On the other hand, subsidiaries displayed a sweeping decrease in terms of year-to-date sales. Hefei Changan was the only one that obtained growth.
Geely Automobile Holdings Limited (Geely Autombile or the group) announced its total sales volume (including the sales of Lynk & Co-branded vehicles) in December 2019 reached 130,036 units, soaring 39.3% from the year-ago period.
（Photo source: Geely Auto)
Among vehicles sold last month, 9,900 units were new energy and electrified vehicles (NEEVs). The hotter-selling NEEV models were the Xingyue MHEV, the Binyue MHEV and the Jiaji MHEV, which together accounted for around 73% of the group's Dec. NEEV sales. Besides, full-year NEEV sales shot up 66.5% to 113,067 units.
For the year of 2019, Geely Automobile sold a total of 1,361,560 new vehicles, posting a decrease of roughly 9% over the prior-year period, while successfully achieving the group's 1.36 million-unit sales target for 2019. This is also the third year in a row for the group to see both production and sales volume surpass 1 million units.
The Lynk & Co closed its 2019 with a cumulative sales volume of 128,066 units (+6.4%). As of December 2019, the brand has been gaining monthly sales topping 10,000 units for five consecutive months.
Great Wall Motor
Great Wall Motor (GWM) saw its full-year sales in 2019 edge up 0.69% year on year to 1,060,298 units, surpassing 1 million units for the fourth year in a row.
With 769,454 new vehicles sold, Haval was once again crowned the champion SUV brand in China by annual sales. As of December, the brand has sold nearly 5.8 million vehicles worldwide.
WEY witnessed its 2019 sales edged down 3.98% due to the plunge in sales of the VV5, the VV7 and the P8. Nonetheless, the VV6's full-year sales zoomed up 212.70%, which substantially offset the downturn caused by the other three models.
（Photo source: ORA)
The BEV-focused ORA was another driver to GWM's annual increase. Despite the sharp decline in December, the ORA iQ's full-year sales still surged 194.94% from the year-ago period. The ORA R1, with 28,498 units sold through 2019, is a fresh power in China's NEV market.
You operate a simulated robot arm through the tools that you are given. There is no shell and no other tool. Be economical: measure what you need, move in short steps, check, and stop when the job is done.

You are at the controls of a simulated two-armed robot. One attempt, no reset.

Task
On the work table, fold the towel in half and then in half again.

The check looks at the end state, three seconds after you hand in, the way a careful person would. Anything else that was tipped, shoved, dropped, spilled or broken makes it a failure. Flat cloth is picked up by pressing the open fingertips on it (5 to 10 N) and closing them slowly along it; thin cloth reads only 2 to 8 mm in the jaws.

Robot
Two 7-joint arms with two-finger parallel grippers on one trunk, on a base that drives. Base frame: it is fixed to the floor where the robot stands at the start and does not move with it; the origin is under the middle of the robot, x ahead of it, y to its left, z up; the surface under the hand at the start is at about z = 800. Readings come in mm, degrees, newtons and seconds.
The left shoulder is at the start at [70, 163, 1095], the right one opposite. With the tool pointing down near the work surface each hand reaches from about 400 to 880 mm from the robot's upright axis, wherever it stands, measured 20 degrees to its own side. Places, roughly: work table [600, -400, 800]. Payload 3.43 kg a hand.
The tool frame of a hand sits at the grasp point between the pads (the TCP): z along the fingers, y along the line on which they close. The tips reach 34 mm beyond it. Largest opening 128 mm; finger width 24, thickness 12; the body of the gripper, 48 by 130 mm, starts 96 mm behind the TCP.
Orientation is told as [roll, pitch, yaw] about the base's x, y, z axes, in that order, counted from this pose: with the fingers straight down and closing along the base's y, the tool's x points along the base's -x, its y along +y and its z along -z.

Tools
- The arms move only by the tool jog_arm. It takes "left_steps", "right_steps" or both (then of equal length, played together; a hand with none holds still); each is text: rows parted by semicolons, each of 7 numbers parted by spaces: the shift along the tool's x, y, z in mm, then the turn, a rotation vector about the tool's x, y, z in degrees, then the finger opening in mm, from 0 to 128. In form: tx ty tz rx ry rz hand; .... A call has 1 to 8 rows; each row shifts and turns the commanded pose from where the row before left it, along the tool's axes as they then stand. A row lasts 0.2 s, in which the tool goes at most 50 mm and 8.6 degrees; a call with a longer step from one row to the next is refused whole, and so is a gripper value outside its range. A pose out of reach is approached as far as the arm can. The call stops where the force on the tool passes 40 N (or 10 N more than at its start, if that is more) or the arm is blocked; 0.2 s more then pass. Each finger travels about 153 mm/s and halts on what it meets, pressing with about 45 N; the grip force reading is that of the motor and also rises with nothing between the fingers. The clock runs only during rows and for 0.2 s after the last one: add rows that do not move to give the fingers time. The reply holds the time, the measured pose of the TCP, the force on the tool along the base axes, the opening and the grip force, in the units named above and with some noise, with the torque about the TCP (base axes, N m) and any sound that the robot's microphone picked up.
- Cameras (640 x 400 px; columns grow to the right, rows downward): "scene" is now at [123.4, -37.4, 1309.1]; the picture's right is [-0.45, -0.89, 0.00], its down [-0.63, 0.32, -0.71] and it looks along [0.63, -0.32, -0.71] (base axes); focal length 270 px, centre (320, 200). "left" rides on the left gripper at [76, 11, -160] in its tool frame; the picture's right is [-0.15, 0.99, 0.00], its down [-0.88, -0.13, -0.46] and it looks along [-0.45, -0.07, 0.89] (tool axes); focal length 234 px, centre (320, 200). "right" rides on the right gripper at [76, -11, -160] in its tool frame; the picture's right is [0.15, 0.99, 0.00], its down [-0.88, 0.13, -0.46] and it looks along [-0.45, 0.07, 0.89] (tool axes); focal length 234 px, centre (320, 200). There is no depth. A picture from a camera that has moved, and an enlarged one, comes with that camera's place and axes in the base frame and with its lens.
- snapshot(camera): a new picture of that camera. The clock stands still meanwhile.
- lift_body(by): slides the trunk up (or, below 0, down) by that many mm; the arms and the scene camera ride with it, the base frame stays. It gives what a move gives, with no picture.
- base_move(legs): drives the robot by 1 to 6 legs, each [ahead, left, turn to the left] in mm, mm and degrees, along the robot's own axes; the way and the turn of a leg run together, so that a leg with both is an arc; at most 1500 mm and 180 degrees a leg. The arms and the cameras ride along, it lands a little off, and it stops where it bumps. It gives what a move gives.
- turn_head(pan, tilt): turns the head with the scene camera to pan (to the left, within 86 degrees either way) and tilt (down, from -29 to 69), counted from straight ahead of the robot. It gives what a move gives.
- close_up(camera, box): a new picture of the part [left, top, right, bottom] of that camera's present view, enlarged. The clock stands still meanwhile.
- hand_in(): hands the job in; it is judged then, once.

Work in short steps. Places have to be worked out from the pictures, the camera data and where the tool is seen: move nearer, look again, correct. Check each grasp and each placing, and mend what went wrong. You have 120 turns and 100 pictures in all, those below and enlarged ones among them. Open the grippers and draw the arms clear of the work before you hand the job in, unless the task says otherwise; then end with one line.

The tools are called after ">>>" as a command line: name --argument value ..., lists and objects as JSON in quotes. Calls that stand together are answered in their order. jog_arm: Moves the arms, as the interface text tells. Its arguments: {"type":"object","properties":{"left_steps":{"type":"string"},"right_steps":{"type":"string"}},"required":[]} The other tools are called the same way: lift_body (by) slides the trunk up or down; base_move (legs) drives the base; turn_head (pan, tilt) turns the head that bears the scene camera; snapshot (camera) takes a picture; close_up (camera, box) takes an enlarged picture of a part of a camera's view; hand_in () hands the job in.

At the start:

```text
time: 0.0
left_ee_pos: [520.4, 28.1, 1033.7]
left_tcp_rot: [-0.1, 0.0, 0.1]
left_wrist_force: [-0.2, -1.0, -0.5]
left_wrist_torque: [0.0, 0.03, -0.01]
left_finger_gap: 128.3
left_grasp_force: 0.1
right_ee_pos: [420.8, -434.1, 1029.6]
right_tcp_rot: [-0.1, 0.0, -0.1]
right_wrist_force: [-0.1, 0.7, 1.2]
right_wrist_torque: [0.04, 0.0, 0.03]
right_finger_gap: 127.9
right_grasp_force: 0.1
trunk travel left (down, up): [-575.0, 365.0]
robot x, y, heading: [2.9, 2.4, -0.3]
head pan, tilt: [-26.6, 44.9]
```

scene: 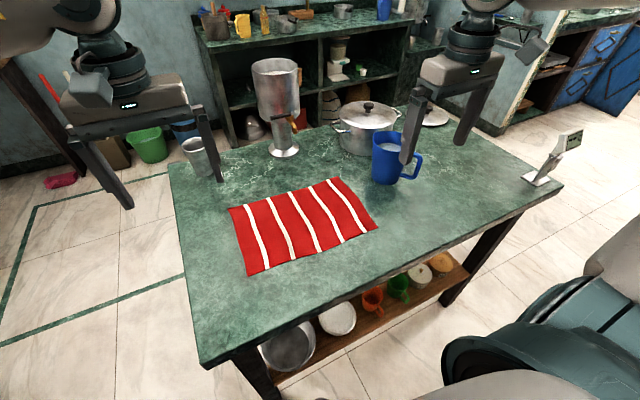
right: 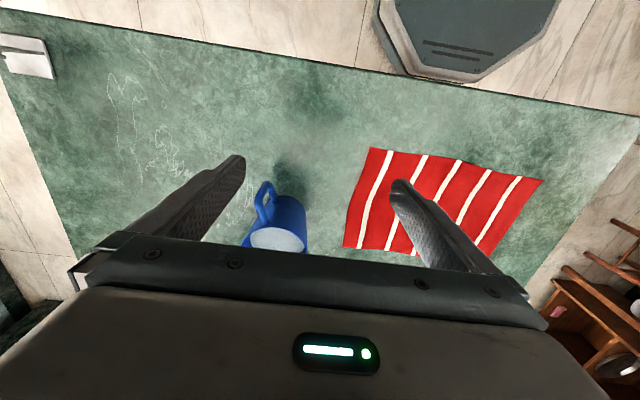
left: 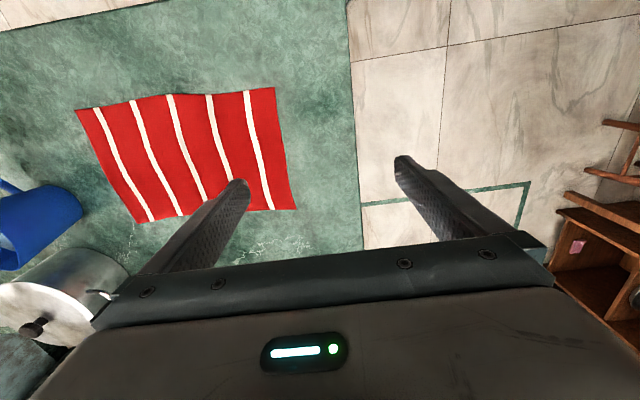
GWM sold a total of 148,830 pickups last year, a year-on-year growth of 7.85%. The company said it has maintained its championship in China by both pickup domestic sales and exports for 22 consecutive years, and there have been over 1.6 million GWM's pickups running on roads worldwide.
Chery Holding closed its 2019 with an annual sales volume of 745,000 new vehicles, versus 752,759 units for the year of 2018, according to Chery's statements. Of that, the sales of the group's self-owned models climbed 6.9% year on year.
Last month, the group sold 93,000 new cars, a remarkable growth of 25.1% compared with November, achieving month-by-month growth for five successive months.
（Photo source: Chery Automobile)
As of December 12, Chery Holding has had 8.3 million users worldwide, of which over 1.6 million are overseas consumers.
Driven by the sales growth of the all-new Tiggo 8 and the Arrizo series, Chery Automobile gained a stable growth of 9.4% in 2019 domestic sales. EXEED, a brand embodying Chery's aspiration to move upscale, rolled out three new models—the TX, the LX and the VX—within 2019.
Moreover, Jetour, a PV brand launched in 2018 by Chery Commercial Vehicle, has so far sold roughly 178,000 new vehicles. The brand is said to roll out five new models next year, including the X70 Coupe, the X70M, the new X70S, the 2020 X90 and the 2020 X95.
In 2019, BYD saw its full-year auto sales slide 11.39% year on year with both NEV and oil-fueled vehicle businesses hit by decrease.
In the last month of 2019, BYD's new car sales tumbled 37.99% over the previous year to 43,179 units, representing decline for the sixth month in a row. With only 13,099 units sold in December, the NEV unit suffered a year-over-year plunge of up to 71.92%. Since the new NEV subsidy policy came into effect, BYD has not achieved growth in NEV monthly sales yet.
（Photo source: BYD)
Nevertheless, the growth in fuel-burning vehicle sales still remained positive in December thanks to the surge in sedan and SUV sales volume. As of December 2019, the automaker has been gaining increase in oil-fueled vehicle sales for four consecutive months.
It is evident that the continuous downturn in NEV sales was the major factor that led to the final annual sales decrease. However, all-electric PV sales still shot up 42.53% from a year earlier, a blooming force defying against the overall flagging trend.
JAC Motors said its full-year sales slid 8.91% from the previous year with both the PV and CV units posting decrease. Of those, a total of 58,026 all-electric PVs were sold, a year-on-year drop of 8.87%.
During the last month of 2019, the Hefei-based automaker obtained a double-digit growth, the first-time and only increase for the second-half year. With sales surging 35.45%, the CV unit made a great contribution to the monthly increase. However, PV sales still dipped 16.68% over a year ago merely due to a 44.54% plunge in SUV sales.
（Photo source: JAC Motors)
Besides, annual export volume of JAC Motors slumped 39.39% to 45,320 units despite the almost unchanged performance in December.